The Galilean moons, which include Io, Europa, Ganymede, and Callisto, reside within a circum-Jovian disc (CJD), a structure analogous to the circum-stellar disc (CSD) surrounding the Sun. This disc consists of gas, dust, and the moons themselves. While there are over 93 non-Galilean moons orbiting Jupiter, the formation of these larger moons presents different challenges and possibilities due to their size.
According to Shibaike and Alibert, there are three primary distinctions between how planets and moons form. First, moon formation occurs at a much faster rate, estimated to be between 10 to 100 times quicker than planet formation. Second, the CJD continuously gains material from the surrounding CSD while simultaneously losing it to Jupiter. Finally, there are significantly fewer examples of large moon systems compared to planets, with Jupiter and Saturn being the only notable examples in our solar system.
The research outlines a three-step process for the formation of the CJD. Initially, a “minimum mass model” from the 1980s suggested that the disc was static, containing a mass similar to that of the Galilean moons.

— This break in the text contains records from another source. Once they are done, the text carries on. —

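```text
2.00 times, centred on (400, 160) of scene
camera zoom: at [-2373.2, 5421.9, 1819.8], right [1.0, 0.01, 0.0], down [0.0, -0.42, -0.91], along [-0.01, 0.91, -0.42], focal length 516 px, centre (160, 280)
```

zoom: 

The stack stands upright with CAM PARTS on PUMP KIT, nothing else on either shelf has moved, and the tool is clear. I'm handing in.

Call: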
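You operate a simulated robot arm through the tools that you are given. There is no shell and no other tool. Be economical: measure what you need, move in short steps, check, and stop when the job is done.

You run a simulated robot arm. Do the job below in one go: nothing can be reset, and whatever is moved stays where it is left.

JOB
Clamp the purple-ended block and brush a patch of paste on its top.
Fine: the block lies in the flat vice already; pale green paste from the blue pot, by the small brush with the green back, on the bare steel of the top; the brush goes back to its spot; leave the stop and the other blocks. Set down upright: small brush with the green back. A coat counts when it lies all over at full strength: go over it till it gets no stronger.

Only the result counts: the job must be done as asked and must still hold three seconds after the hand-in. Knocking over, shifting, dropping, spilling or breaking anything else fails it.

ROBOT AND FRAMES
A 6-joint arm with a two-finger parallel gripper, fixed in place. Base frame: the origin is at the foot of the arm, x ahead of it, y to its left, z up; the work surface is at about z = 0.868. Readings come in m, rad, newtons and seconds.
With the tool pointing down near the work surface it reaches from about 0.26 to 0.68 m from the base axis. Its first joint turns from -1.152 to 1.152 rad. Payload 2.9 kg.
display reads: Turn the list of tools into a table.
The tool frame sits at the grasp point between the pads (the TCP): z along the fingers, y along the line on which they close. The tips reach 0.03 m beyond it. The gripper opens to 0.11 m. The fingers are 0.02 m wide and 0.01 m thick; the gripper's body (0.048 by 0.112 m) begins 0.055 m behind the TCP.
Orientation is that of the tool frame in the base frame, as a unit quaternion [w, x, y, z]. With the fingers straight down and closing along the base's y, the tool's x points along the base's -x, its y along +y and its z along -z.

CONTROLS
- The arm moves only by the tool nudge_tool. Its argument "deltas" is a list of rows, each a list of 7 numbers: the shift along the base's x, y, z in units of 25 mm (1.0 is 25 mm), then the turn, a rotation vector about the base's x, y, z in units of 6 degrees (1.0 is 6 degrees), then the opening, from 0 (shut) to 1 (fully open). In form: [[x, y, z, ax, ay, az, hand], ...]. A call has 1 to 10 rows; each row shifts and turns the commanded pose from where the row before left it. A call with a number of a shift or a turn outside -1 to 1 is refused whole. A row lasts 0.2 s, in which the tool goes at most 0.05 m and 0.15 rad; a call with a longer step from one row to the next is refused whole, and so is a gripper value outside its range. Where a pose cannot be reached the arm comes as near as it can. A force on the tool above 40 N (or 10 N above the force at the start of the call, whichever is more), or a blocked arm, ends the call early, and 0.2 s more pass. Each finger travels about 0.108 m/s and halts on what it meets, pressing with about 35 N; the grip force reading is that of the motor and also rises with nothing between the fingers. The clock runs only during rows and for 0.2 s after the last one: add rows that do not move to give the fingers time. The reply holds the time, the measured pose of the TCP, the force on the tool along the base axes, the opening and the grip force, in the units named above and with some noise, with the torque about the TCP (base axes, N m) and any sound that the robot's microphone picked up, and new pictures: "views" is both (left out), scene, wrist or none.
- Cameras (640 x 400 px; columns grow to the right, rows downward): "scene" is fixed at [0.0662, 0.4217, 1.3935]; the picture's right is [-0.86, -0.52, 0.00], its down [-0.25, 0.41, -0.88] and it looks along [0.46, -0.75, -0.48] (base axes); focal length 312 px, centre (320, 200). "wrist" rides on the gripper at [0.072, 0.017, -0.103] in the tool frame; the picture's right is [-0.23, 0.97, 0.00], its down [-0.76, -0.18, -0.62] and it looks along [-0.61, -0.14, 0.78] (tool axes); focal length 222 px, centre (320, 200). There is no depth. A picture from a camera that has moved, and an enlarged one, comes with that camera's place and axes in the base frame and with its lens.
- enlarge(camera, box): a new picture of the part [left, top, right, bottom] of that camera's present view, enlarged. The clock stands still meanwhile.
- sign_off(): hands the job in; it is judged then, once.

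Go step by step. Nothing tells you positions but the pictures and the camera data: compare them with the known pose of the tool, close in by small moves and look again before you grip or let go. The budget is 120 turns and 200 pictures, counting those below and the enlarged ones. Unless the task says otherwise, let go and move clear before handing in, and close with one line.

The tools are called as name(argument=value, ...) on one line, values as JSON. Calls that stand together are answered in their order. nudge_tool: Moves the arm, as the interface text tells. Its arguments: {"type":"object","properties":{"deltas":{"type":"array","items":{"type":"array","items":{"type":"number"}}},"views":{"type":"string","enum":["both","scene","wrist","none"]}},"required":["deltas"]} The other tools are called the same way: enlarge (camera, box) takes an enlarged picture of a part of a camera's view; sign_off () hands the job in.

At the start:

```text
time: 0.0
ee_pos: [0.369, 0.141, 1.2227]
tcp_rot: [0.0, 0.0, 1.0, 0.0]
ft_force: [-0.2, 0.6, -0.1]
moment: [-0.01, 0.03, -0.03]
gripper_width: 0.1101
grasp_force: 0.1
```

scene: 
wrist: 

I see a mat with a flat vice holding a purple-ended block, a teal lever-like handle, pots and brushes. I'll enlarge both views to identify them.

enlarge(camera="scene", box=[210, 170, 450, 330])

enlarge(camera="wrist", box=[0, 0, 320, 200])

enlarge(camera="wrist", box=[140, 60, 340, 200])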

In 2002, a new theory proposed that the CJD operated as a “gas-starved disc,” indicating that it was relatively poor in material until it captured additional mass through gravitational interactions with the CSD. This gravitational capture is believed to be crucial in the moons’ formation, marking the second phase of their development.
Given Jupiter’s colossal size, it effectively clears its orbital path of material, including small debris referred to as “pebbles.” This poses a challenge for moon formation, as there is less small material available. One hypothesis suggests that moons may form from tiny dust particles that can enter the CJD without being disrupted by Jupiter’s gravity. Another possibility is “planetesimal capture,” where a larger object that could have developed into a planet becomes a moon instead.
The Galilean moons themselves exhibit characteristics that could provide insights into their formation. For instance, Callisto does not resonate with Jupiter like the other three moons. This has led to speculation that Callisto may have formed under different conditions or experienced an impact that altered its trajectory. Additionally, Callisto is only partially differentiated, indicating it has not completed its formation process, which could lead it to resemble its fellow moons in the future.
Despite these insights, many questions about the formation of large moon systems remain unanswered. The upcoming Jupiter Icy Moon Explorer (JUICE) mission is expected to provide valuable data to address these questions. However, it will still yield only one or two data sets, highlighting the challenges researchers face in understanding moon formation.
Until advancements in exoplanet-hunting telescopes allow for the discovery of exomoons at a similar rate to that of planets, many theories regarding the formation of moon systems will remain largely untested. The data that will eventually emerge will be key to deepening our comprehension of not only the Galilean moons but also the broader dynamics of our solar system.